Although they are labeled “Safe-N-Sane” fireworks, some people have the impression that they are toys and children can “play with them.” Safe-N-Sane fireworks can cause injury to people and are capable of starting large fires. A number of significant fires in the valley started in past years because of the use of Safe-N-Sane fireworks. People who purchase Safe-N-Sane fireworks must be at least 16 years of age. Booth operators have been instructed by fire officials to check identification if necessary to ensure that the person purchasing the fireworks are of proper age. The user still must exercise extreme caution when using Safe-N-Sane fireworks.

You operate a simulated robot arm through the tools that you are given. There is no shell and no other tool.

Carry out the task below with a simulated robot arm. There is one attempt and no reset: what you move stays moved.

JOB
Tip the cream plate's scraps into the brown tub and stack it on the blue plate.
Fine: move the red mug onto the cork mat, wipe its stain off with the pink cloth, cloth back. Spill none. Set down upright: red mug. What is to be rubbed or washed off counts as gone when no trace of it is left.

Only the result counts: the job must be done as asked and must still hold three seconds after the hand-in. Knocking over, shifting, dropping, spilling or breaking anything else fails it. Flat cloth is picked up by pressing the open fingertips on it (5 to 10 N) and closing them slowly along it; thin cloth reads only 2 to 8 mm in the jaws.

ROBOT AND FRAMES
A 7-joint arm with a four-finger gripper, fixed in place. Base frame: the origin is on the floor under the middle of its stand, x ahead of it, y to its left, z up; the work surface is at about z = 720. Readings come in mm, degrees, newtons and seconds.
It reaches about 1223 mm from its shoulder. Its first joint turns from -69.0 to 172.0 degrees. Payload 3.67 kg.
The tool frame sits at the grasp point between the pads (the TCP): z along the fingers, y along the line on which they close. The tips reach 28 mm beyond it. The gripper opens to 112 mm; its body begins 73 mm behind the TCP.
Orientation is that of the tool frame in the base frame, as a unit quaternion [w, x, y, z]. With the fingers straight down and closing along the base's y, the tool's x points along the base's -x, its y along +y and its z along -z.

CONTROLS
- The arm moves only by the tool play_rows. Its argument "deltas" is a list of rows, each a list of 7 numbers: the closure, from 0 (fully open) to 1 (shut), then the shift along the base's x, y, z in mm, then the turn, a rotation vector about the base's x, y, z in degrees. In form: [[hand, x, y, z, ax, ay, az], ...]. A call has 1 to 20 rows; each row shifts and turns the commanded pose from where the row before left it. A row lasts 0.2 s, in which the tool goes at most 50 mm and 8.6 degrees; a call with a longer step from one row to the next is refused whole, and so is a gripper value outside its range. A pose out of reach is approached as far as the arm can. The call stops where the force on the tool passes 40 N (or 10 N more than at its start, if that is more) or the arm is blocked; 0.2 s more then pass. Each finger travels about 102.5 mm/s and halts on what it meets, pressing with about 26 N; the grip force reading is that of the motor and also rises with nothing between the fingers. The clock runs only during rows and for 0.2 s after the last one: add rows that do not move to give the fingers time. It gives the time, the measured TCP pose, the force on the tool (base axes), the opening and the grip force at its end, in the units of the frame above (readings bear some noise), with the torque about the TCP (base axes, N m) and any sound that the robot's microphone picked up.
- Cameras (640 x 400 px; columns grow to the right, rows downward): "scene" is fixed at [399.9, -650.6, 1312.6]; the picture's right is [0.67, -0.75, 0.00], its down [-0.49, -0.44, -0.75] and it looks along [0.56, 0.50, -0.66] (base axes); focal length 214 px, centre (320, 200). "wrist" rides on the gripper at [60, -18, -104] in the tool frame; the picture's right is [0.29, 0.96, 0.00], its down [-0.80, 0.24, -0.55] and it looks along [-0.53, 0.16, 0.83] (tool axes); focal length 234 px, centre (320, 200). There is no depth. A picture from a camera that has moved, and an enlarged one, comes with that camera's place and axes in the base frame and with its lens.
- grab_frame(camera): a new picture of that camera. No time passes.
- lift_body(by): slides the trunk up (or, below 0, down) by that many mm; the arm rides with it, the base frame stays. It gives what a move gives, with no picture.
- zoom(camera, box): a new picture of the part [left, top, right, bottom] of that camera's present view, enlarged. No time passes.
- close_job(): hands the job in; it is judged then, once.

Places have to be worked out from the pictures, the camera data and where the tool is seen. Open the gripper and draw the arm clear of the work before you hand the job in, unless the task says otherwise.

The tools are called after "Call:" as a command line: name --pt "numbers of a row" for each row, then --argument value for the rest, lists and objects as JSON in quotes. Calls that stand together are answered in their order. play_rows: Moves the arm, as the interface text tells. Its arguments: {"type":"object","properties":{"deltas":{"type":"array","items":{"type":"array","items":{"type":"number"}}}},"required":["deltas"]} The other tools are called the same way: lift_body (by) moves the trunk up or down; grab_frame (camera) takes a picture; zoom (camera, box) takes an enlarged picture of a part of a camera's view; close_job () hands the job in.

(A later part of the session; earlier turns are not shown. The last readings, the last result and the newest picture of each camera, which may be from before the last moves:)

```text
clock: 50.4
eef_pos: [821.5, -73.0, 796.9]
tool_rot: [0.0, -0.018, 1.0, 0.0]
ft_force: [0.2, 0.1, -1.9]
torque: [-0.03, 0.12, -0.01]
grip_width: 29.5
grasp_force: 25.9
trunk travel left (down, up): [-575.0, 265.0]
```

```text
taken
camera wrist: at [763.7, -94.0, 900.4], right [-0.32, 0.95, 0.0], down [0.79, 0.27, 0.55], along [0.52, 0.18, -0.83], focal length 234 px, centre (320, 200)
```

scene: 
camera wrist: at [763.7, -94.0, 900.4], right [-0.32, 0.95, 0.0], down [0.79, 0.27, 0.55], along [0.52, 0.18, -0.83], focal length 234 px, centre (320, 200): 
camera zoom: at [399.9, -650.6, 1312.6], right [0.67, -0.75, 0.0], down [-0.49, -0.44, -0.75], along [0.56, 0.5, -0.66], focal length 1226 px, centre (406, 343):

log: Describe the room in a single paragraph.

Illegal fireworks include:

  • firecrackers, Roman candles, and sky rockets – anything made of highly combustible materials. 
  • those purchased from vendors located outside Clark County including from vendors in Pahrump, Amargosa Valley and the Moapa Band of Paiutes

People wanting to report illegal fireworks should use the website ispyfireworks.com instead of calling 3-1-1 or 9-1-1. Calling 9-1-1 should only be used in cases of an emergency, such as a person injured by fireworks or a fire started by fireworks; 3-1-1 or 9-1-1 should not be used to report illegal fireworks.

No fireworks of any kind are allowed at Clark County Wetlands Park and other local parks, or on public lands in Southern Nevada including Mount Charleston, Lake Mead and Red Rock Canyon.


Fireworks Safety Tips

  • Fireworks should be used on a flat, firm surface, such as the ground or a driveway.
  • Fireworks are illegal on the street and sidewalk.
  • Stay away from bushes, grasses and trees, or anything else that might catch fire. Stay away from vehicles.
  • Have a bucket of water and/or garden hose available for use in case of fire.
  • There should be a responsible adult present when fireworks are being used.
  • After the firework has been used, it should be picked up with a shovel and dropped into a bucket of water and let soak for several hours before being discarded in the trash.
  • “Duds” (fireworks that did not go off after being lit) should be picked up with a shovel and dropped into a bucket of water. You should NOT try to relight them.
  • If a fire does start because of fireworks, don’t panic. Using the garden hose or bucket of water, either put the fire out or prevent it from getting larger. Someone should call 9-1-1.
  • Fireworks should NEVER be used in a building.
  • ANY type of firework is illegal at 12:01 a.m. July 5, which includes Safe-N-Sane fireworks.
  • Fireworks are illegal at all times on streets, in any parks, on city property or on school district property.
  • Fireworks are NOT permitted on federal property, which includes all parks and recreational areas including Lake Mead, Mount Charleston, Spring Mountains and Red Rock. There is an extreme danger of fire in the parklands and people caught using fireworks can face an extremely stiff penalty.


Homeowner Recommended Safety Precautions

  • Clean your yard of any weeds or unnecessary plant growth. Cut grass and keep the lawn watered. Green plants are less likely to burn.
  • Take down any dead palm fronds off trees. Dead fronds will burn very rapidly and cause hot, burning embers that can spread over a wide area, causing other fires.
  • Clean up any accumulated dead leaves, pine needles and other dead plant materials and dispose of properly.
  • Keep a garden hose connected and ready to use in case a fire starts in your yard, even if you are not using fireworks. If you do not have a garden hose to use, a bucket of water on stand-by is a good backup.
  • Keep pets inside in the evening, especially on the Fourth of July. Numerous pets run away or are reported missing July 4 because of the noise. More pets are reported missing on the Fourth of July than any other time of the year.
  • Keep vehicles that are parked at home locked up and all windows shut. Park in a garage or under a canopy, if available.
  • Check your property several times during the evening if fireworks are used in your area. Many times a fire can be detected while it is small and prevent it from getting larger.
  • People should remember that whether they are using Safe-N-Sane or illegal fireworks, if they cause damage to another person’s property, they could be held financially responsible and liable for that damage. Some apartment complexes have prohibited the use of fireworks on their properties and warn tenants they could be asked to leave if they violate the rule.